For multi-zone applications, segregate power supplies to prevent cross-load interference. Each burner control should have individual transformer secondary wiring, even if sharing a primary circuit. Parallel 24V connections violate NEC 422.31(B) and lead to unpredictable voltage sharing, risking nuisance trips during simultaneous ignition sequences. Document actual measured voltages and current draw during commissioning for baseline diagnostics; discrepancies often predate visible component degradation.

Step-by-Step Guide to Connecting the Combustion Motor and Spark Sequence

Disconnect the power supply at the circuit breaker before handling any cables. Verify the absence of voltage with a multimeter–probes on L1 and neutral should read zero. Failure to confirm this step risks electric shock or equipment damage.

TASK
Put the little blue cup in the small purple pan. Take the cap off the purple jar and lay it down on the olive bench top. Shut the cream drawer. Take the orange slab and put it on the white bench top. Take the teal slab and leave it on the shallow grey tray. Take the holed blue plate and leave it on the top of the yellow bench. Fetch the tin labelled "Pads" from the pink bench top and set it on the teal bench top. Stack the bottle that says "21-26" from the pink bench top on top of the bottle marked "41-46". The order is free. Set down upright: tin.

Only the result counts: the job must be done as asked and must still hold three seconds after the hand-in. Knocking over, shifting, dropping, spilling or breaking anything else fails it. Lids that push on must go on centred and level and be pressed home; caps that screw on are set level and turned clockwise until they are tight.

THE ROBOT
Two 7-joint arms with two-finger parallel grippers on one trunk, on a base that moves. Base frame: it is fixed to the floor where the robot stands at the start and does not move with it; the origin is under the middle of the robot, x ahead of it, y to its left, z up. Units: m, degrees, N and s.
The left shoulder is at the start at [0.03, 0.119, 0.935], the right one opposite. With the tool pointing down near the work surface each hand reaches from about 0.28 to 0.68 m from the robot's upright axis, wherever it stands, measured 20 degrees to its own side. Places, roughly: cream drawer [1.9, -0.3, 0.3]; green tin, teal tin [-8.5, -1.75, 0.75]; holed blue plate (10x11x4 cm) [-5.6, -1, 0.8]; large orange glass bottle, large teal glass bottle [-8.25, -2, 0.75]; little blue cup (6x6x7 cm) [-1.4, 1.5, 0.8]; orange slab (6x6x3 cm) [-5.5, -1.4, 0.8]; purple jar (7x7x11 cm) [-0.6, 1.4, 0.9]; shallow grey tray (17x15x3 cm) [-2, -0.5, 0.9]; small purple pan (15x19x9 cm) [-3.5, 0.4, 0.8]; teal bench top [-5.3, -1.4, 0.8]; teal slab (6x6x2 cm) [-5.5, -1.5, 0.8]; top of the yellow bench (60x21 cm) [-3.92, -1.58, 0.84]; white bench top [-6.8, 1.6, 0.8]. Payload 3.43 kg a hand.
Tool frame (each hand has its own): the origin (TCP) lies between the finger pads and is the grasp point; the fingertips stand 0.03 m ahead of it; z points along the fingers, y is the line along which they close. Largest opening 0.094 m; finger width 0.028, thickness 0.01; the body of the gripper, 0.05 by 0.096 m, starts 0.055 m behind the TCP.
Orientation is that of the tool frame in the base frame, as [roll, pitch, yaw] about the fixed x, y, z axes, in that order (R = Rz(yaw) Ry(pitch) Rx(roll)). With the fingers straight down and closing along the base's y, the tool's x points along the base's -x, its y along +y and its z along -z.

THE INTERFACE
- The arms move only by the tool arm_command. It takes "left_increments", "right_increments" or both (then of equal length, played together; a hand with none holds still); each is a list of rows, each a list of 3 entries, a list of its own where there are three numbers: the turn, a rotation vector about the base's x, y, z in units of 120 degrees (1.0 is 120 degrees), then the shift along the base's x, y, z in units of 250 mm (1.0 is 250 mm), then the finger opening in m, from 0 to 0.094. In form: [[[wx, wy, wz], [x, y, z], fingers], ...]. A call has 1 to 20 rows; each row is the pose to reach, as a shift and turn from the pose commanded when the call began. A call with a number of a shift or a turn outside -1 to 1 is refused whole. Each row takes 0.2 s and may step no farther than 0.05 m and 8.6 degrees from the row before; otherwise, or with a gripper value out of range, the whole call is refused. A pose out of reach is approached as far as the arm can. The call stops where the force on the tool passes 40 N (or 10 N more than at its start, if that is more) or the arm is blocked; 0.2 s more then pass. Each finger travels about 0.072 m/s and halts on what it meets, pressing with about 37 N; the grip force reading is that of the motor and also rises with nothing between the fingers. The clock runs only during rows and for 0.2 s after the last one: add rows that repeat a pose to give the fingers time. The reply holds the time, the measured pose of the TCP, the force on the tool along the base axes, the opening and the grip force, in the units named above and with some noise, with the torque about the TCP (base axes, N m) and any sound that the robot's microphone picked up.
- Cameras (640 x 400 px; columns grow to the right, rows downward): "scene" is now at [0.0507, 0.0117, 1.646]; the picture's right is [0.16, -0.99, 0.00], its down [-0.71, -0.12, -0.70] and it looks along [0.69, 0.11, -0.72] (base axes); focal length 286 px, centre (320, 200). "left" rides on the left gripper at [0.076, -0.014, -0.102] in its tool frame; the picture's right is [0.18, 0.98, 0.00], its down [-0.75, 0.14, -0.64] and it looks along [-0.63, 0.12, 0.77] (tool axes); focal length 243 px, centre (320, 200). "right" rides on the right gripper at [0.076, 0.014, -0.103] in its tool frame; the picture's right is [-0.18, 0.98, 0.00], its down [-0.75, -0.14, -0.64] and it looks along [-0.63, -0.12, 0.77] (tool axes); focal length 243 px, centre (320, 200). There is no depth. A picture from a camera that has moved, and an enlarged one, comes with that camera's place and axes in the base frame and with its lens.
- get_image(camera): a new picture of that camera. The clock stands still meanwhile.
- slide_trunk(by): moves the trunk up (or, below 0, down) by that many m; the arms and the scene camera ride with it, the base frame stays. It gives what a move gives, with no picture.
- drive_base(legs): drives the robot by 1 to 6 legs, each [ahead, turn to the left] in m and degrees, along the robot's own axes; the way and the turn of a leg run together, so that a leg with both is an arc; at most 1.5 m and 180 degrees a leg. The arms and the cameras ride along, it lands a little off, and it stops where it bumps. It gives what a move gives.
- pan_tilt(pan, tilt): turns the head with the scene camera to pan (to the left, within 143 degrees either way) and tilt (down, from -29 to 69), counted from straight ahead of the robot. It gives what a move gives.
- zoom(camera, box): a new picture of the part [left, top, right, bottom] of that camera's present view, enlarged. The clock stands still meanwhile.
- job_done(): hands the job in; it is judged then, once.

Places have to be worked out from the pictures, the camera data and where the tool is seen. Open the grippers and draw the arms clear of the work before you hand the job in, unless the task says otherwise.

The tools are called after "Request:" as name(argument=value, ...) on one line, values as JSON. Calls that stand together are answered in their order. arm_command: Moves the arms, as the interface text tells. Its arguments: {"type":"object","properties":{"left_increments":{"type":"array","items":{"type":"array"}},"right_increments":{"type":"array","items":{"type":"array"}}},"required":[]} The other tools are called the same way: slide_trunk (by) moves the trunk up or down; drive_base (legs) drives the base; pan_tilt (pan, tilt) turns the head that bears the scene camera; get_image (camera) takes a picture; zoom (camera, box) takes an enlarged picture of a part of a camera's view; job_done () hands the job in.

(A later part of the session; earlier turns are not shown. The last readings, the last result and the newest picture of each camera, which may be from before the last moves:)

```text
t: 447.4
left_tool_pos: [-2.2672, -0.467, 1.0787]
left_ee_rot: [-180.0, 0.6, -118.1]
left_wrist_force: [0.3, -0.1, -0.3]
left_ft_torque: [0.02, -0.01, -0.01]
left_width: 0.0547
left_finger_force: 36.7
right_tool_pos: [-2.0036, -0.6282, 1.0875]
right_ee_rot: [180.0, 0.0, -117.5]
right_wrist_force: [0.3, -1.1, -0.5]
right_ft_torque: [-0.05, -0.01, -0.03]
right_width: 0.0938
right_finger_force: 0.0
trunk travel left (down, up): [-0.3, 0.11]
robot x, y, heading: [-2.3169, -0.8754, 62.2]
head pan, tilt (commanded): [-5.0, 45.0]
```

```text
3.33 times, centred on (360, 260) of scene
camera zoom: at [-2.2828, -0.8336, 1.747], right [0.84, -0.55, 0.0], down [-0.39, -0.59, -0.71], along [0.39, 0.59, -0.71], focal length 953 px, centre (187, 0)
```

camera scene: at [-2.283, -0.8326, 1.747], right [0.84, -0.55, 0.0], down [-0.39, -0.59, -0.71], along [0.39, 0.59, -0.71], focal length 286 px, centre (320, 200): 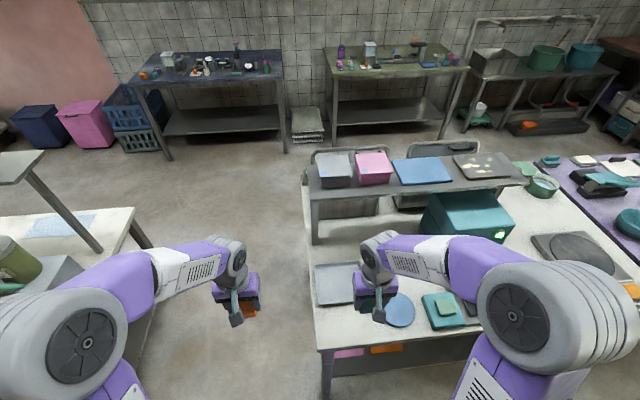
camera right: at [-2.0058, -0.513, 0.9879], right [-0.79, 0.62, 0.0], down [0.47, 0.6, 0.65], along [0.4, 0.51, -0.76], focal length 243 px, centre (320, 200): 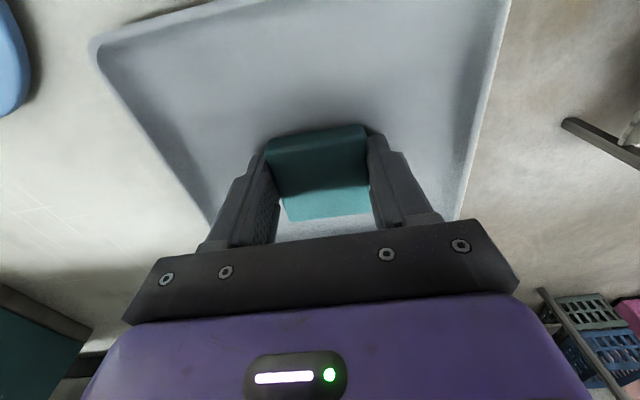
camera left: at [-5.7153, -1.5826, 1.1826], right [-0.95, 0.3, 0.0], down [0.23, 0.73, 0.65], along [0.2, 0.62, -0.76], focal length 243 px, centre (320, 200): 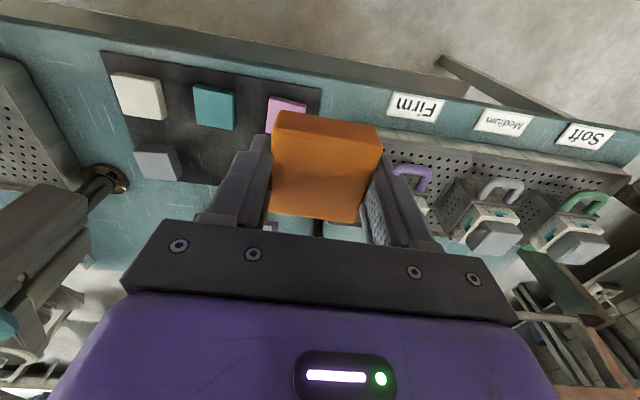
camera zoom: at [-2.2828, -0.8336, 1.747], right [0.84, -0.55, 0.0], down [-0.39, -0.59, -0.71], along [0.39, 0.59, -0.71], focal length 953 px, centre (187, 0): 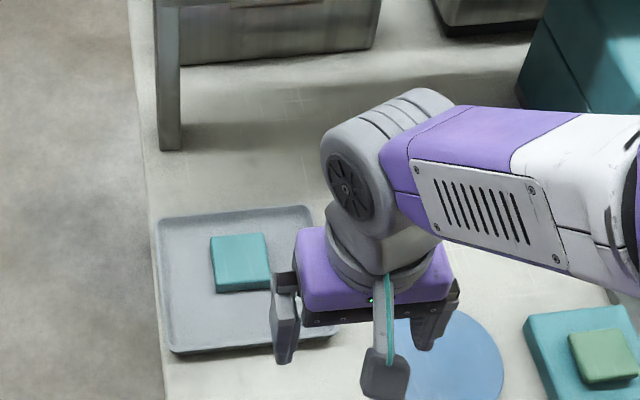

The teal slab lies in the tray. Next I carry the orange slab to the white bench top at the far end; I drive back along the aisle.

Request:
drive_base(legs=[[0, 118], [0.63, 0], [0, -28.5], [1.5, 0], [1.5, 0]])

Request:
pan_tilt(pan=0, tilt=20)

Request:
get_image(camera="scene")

Locate the control unit’s terminal strip–typically a row of screw-down connectors marked with alphanumeric labels. Identify the three primary leads for the burner assembly: M (motor), PV (pilot valve), and MV (main valve). Cross-reference these with the schematic supplied in the unit’s manual to avoid misconnections.

• Motor (M): Attach the black or red conductor from the motor’s winding to terminal M. Secure with a screwdriver–tighten until resistance increases sharply, then add a quarter-turn to prevent loosening from vibration.
• Pilot Valve (PV): Connect the smaller gauge wire from the ignition electrode to PV. Use a crimping tool for stranded copper to ensure a gas-tight joint; solder if ambient humidity exceeds 70%.
• Main Valve (MV): Link the heavier cable from the gas valve actuator to MV. Confirm the cable gauge matches the system’s ampacity–16 AWG for systems under 10A, 14 AWG for higher loads.

Route secondary circuits next. The flame sensor–usually a thin rod with a ceramic insulator–connects to terminal F. Strip 6mm of insulation, twist strands tightly, and insert into the terminal. Bend the wire 90° after the screw to create strain relief, reducing breakage from thermal cycling.

Ground the system using a dedicated conductor–green or bare copper–to the chassis ground post. Remove any paint or oxidation from the chassis surface with emery cloth to ensure a low-impedance path. Use a star washer between the ring terminal and chassis to prevent loosening.

Verification and Safety Checks

Reintroduce power. Observe the startup sequence: motor should spin within 2-3 seconds, followed by a soft click from the pilot solenoid. If the ignition spark fails to appear after 10 seconds, recheck the PV connection–high resistance here is the most common failure point.

1. Measure voltage across MV with a voltmeter during startup–expect 24VAC within 5 seconds. Readings below 22V suggest a weak transformer or undersized conductor.
2. Test flame sensor continuity with an ohmmeter–should read 0-100Ω. Values above 500Ω indicate contamination; clean with steel wool.
3. Monitor motor current draw with a clamp meter–comparable models draw 0.7-1.2A. Excessive current points to bearing wear or misaligned impeller.

Seal all exposed conductors with heat-shrink tubing or silicone-filled splice caps. Label each connection with self-laminating tags–specify terminal and destination. Store spare cables (18 AWG spooled solid copper) in a sealed container with desiccant packs to prevent corrosion during seasonal downtime.